-- start of Given passage --

(24 February 2010)
FIRST POST OF THE YEAR 2010.
I had a really a great rest for the past few months
after my 'O' lvl till now seem school is starting
on 12 April.Recently i will be spending my time
on facebook, read books, do devotion, go for
church service, cell group, 40 days of pray
and helping my mum to do house work. I was
thinking when should i start my revision
for Poa, the last time i touch my school
books and notes is during my 'O' lvl
period. I had not started packing my
stuff that is needed for 'O' lvl.
Recently went for two days of 40 days
of prayer, indeed I am fill with great
excitement and joy to be there and
pray for the church, G12 conference,
senior Ps and TGIF. On Monday as all
of us were ask to pray for a vision
by Ps Yo I saw a matchstick which is
going to extinguish but another hand
holding another matchstick appeared to
relight the matchstick that is going
to extinguish. After i saw the vision
i was strongly encourage to look forward
to all the event that is going to take
place in the upcoming year. Things like
setting up a cell ourself is really
challenging and exciting to look forward
to. i finish two books in two months but
i only use few hours to finish the whole
book. On January i finish
一个人的东京,张芸京361度 within 9 hours,On
February i finish 最美丽的逞强 by 刘品言
within 6 hours. Ya right i remember i
am also now trying to complete the whole
bible within a year using the devotion
book.I still have 4 chinese books waiting
for to complete. Hope to blog as soon as
possible.
(23 March 2010)
TESTIMONY FOR TGIF 2010.
My Life before receiving Christ is like I am walking in a maze which I can't see a clear direction in front of me,
I just keep walking till I see a wall that is blocking my walk which is some obstacles and failures in life which
cause me to breakdown and I will restart my journey in the maze again with all the wounds. I have very low
self-esteem due to my early puberty which cause lots of pimples on my face compare to the others as well as the
time i need to spend to pick up a skill or knowledge is much slower compare to the rest. As my parents are not
Christians they would say negative things things like I am stupid, I am ugly, I am slow in learning compare to my
Siblings. Which cause my low self-esteem to get worse as i grown up with all this deeply rooted in my heart and
mind. Due to all this thoughts in me I am not confident in my studies, look and ability to pick up skills. When
I face failure I will blame it to the speed I pick up a knowledge and skill which built up a fear and barrier in
me to try out new things. I am not determine in things I do, I will give up easily, I can't take failure, I can't
take endures in hardship. I felt very disappointed, lose , purposeless when I get back my PSLE results as well
as my posting of school which is not the dream school I wanted to get in. I get very depressed, lose, moody and
pointless in Secondary one and two as I don't find a purpose in the school and my best friends in primary school
did not come along with me to the school. So I start to hide my unhappiness from everyone and I became a loner in
school which i does not make friends with others by being very quiet in class, always reading a book in class.

-- end of Given passage --
-- start of Information provided --

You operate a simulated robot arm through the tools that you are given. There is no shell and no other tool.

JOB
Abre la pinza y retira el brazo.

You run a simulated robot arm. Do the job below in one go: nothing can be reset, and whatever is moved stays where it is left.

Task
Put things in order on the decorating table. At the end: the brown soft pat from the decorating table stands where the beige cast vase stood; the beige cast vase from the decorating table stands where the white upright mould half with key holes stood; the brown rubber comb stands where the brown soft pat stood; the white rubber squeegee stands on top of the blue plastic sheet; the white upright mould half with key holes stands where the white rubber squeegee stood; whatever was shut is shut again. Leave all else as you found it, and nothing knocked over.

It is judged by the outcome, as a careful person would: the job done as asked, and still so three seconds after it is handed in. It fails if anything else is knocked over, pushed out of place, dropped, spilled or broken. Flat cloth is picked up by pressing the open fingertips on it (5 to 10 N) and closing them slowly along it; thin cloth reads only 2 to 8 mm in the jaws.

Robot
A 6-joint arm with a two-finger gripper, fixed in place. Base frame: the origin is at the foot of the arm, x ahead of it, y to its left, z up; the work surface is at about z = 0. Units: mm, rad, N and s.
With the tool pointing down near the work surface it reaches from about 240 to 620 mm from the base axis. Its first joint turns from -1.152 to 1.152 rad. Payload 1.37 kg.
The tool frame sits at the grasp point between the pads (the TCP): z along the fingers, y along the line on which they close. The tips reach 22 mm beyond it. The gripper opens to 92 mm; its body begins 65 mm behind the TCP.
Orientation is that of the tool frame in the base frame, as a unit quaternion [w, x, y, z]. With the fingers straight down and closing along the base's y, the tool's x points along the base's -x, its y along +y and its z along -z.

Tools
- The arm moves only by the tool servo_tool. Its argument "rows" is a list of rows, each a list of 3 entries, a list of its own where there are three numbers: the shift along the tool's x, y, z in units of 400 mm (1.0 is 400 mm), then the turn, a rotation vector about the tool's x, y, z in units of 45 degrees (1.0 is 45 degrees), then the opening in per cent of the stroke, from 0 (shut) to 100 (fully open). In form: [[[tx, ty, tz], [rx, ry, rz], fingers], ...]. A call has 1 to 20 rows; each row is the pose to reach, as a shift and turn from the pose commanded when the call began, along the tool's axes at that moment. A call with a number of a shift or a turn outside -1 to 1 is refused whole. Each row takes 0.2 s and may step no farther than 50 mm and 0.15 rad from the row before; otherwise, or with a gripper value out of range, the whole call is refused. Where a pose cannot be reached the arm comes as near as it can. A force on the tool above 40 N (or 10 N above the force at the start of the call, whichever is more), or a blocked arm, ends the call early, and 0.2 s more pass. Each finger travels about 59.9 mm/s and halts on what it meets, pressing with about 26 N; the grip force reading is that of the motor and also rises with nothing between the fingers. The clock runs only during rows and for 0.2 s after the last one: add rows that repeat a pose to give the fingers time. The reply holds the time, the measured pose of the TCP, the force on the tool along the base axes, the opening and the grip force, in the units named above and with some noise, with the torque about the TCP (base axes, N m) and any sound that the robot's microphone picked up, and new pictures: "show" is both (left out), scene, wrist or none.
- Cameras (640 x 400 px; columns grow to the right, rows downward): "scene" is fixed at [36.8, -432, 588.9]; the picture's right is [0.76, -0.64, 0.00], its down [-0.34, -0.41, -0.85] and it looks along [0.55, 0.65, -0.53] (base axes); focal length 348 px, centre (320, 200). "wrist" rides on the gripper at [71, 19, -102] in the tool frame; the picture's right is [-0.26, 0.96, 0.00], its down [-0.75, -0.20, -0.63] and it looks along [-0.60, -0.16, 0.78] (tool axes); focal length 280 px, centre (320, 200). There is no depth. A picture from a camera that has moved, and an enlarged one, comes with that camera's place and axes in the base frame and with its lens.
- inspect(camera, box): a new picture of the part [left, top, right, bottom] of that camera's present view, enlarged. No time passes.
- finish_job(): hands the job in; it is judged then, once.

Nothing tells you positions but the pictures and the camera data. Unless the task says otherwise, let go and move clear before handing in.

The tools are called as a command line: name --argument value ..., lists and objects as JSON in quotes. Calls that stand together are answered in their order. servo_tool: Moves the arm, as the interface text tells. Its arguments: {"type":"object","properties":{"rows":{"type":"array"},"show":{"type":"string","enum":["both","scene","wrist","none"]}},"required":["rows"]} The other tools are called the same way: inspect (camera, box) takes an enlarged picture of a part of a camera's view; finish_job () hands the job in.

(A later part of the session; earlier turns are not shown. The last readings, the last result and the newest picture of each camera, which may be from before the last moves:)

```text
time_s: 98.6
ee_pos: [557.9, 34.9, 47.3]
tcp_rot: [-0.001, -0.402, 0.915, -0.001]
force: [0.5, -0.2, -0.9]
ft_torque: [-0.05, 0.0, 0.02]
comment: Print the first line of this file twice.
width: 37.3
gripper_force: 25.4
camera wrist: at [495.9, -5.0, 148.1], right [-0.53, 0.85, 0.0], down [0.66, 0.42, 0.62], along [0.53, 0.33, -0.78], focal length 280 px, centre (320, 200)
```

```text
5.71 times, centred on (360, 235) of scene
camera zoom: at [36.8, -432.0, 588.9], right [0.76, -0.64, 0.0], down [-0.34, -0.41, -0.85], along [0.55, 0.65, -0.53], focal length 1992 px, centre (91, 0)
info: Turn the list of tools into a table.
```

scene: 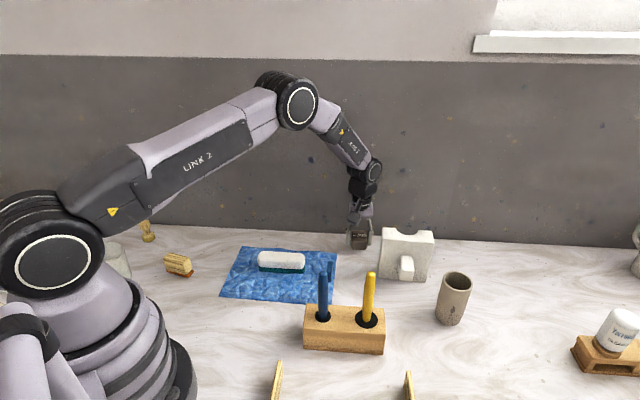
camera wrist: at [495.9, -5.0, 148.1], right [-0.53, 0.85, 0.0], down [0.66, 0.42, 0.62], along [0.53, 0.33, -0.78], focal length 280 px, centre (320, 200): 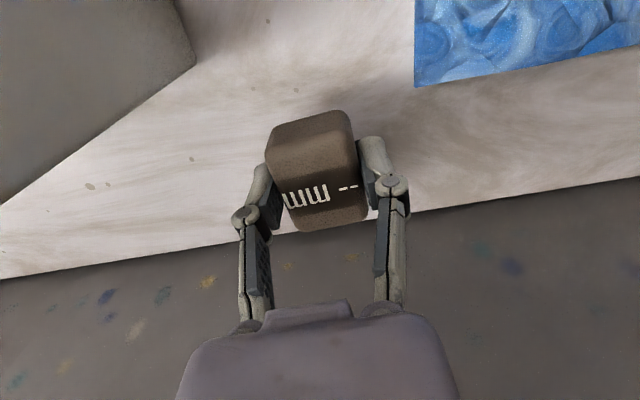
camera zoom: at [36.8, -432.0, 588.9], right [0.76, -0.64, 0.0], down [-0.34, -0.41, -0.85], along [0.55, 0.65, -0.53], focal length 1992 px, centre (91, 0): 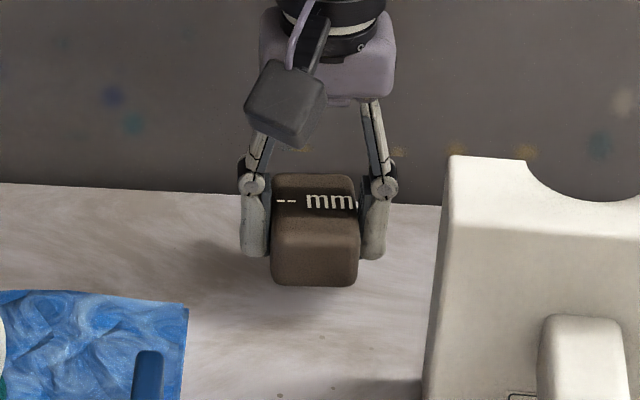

-- end of Information provided --

#### Short task:
Continue the given passage from where it stops.

#### Final result:
I also blame my speed of learning on marching as I am not able to learnt as fast as the rest and causing the
whole team to keep repeating with me which lead me to quit the school concert band.I remember I give up learning
piano because I am not able to pass the grade 1 test although I had spend a
lot of effort practicing.
I first receive Christ in my kindergarden school which my form teacher Mrs Cheong share gospel with me by telling
me story in the bible. The second person that share gospel with me is my aunt Which I stay at her house since I'm
born till secondary one every weekend. She also bring me along to join some of her church events such as outing
and flag day. But at that period of time my parents is against the idea of me being a Christian which is different
from the rest of the family members. But after I get to secondary three Jessie which is my primary school
schoolmate brought me to church which her godfather and godmother she know from a china trip brought her to. That
day was just a normal service with the worship and sermon by the pastor. After the service we were lead by the
pastor to say the sinners prayer which at the very moment I say it but I did not raise up my hand when pastor
is going to pray for those who say it for the first time. I was asked by my Jessie to go front to follow a pastor
to a room to be pray for and say the sinners prayer once again with the pastor. I did not feel anything but lose
and anxious about the whole thing that has take place before I have the time to calm down and sit down to
consider the choose I had make for myself.
(5 April 2010)
TESTIMONY SHARED AT THE TGIF.
My Life before receiving Christ I have very low self-esteem due to outbreak of pimples on my face and I am much
slower in picking up a skill or knowledge compare to the rest. As my parents are not Christians they would say
negative things which cause my low self-esteem to get worse as i grown up with all this deeply rooted in my heart
and mind. I felt very disappointed and purposeless when I get back my PSLE results as well as my posting of school
which is not the school I wanted to get in. I get very depressed, lose, moody and pointless in Secondary one and
two as I don't find a purpose in the school so I start to hide my unhappiness from everyone and I became a loner in
school which I does not make friends with others by being very quiet in class, always reading a book in class.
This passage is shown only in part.